Copy, in full, each line of the material that holds the word "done".

> Information provided
····················
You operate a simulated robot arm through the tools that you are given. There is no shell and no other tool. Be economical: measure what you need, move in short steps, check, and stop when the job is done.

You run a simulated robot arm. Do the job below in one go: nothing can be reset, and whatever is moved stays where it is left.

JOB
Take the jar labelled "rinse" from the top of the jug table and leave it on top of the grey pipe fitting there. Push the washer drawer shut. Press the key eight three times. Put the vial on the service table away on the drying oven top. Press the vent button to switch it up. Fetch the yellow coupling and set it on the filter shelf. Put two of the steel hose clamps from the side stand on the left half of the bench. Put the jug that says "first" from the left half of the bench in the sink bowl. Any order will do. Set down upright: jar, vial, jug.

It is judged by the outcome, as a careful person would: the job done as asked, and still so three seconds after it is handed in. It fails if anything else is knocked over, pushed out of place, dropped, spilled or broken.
····················
> Correct response
You operate a simulated robot arm through the tools that you are given. There is no shell and no other tool. Be economical: measure what you need, move in short steps, check, and stop when the job is done.
It is judged by the outcome, as a careful person would: the job done as asked, and still so three seconds after it is handed in. It fails if anything else is knocked over, pushed out of place, dropped, spilled or broken.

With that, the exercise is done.